* begin PROVIDED MATERIAL *

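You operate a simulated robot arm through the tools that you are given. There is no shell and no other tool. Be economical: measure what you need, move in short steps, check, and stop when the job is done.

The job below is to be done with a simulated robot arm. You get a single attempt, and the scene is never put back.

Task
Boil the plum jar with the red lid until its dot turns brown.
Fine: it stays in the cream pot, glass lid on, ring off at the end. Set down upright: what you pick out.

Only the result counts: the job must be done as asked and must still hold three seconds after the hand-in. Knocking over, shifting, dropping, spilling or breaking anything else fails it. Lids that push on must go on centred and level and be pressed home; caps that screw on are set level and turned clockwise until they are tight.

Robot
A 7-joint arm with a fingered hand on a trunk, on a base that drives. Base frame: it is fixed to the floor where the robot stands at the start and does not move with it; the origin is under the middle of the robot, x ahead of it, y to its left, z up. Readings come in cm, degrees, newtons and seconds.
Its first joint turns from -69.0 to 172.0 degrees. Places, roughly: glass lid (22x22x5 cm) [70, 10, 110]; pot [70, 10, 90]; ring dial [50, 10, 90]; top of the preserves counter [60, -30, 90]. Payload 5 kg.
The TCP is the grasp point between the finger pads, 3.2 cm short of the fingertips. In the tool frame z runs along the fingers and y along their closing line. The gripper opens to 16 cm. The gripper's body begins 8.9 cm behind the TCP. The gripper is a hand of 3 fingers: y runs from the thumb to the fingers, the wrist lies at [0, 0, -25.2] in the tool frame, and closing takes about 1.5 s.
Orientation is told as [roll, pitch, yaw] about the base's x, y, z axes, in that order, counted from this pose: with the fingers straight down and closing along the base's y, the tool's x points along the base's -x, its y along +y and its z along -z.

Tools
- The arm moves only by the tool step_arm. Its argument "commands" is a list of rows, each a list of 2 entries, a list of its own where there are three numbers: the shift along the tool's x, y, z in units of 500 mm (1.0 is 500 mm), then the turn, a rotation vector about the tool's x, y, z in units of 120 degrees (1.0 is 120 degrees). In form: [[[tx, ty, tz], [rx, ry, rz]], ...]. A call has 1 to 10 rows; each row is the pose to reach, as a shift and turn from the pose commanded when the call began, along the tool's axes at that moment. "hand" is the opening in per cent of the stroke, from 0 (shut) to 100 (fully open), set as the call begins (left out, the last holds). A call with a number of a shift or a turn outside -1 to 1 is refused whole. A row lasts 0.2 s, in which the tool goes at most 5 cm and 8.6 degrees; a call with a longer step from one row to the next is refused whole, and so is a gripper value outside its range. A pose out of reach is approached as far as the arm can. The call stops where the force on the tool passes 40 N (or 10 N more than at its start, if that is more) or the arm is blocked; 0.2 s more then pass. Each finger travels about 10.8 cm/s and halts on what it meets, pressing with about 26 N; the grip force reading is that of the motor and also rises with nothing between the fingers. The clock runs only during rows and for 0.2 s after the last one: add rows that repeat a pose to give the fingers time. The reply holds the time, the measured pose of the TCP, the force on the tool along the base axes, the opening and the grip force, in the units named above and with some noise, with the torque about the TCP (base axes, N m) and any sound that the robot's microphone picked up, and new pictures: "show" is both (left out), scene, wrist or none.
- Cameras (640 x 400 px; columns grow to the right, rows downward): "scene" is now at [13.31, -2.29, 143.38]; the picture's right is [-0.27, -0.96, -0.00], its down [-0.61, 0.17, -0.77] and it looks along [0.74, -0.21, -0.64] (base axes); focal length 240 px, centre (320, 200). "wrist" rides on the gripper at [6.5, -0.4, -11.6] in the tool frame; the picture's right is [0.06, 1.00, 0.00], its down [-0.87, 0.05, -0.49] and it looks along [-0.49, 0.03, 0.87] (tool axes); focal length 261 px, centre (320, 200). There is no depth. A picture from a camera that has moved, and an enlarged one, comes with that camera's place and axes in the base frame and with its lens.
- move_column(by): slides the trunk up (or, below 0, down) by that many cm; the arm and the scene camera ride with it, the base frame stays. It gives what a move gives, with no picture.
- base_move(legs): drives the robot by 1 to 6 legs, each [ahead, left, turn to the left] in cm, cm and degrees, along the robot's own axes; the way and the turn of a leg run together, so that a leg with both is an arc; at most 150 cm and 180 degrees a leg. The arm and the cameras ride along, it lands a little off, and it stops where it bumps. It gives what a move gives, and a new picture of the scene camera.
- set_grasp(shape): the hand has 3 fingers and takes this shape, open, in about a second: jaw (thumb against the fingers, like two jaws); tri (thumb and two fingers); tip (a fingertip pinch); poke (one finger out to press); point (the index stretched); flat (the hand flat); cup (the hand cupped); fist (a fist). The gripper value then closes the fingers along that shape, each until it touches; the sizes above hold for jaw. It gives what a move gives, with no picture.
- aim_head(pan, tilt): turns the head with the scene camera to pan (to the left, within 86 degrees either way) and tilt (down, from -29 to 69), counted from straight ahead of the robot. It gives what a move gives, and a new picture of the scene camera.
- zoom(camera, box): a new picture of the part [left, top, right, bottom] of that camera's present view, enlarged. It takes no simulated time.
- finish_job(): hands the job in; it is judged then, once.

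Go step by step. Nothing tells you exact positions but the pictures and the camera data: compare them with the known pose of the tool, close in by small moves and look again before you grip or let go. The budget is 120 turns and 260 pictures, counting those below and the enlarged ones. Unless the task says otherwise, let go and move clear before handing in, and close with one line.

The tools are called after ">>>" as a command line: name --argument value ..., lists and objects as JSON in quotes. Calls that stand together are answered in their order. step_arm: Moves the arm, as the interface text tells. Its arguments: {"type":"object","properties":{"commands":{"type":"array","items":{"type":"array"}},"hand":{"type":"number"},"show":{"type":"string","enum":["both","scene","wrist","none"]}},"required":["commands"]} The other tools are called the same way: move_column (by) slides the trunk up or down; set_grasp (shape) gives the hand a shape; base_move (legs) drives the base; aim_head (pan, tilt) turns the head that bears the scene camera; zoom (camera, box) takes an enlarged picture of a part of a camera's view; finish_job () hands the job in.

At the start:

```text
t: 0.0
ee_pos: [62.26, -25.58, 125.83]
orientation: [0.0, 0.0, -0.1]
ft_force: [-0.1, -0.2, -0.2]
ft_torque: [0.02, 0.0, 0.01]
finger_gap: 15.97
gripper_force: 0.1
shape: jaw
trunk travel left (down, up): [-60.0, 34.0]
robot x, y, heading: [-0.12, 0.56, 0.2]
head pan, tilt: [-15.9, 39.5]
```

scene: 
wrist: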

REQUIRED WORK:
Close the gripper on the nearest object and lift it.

* end PROVIDED MATERIAL *

REQUIRED WORK:
Pick out each line in the material containing "counted".

TASK ANSWER:
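Orientation is told as [roll, pitch, yaw] about the base's x, y, z axes, in that order, counted from this pose: with the fingers straight down and closing along the base's y, the tool's x points along the base's -x, its y along +y and its z along -z.
- aim_head(pan, tilt): turns the head with the scene camera to pan (to the left, within 86 degrees either way) and tilt (down, from -29 to 69), counted from straight ahead of the robot. It gives what a move gives, and a new picture of the scene camera.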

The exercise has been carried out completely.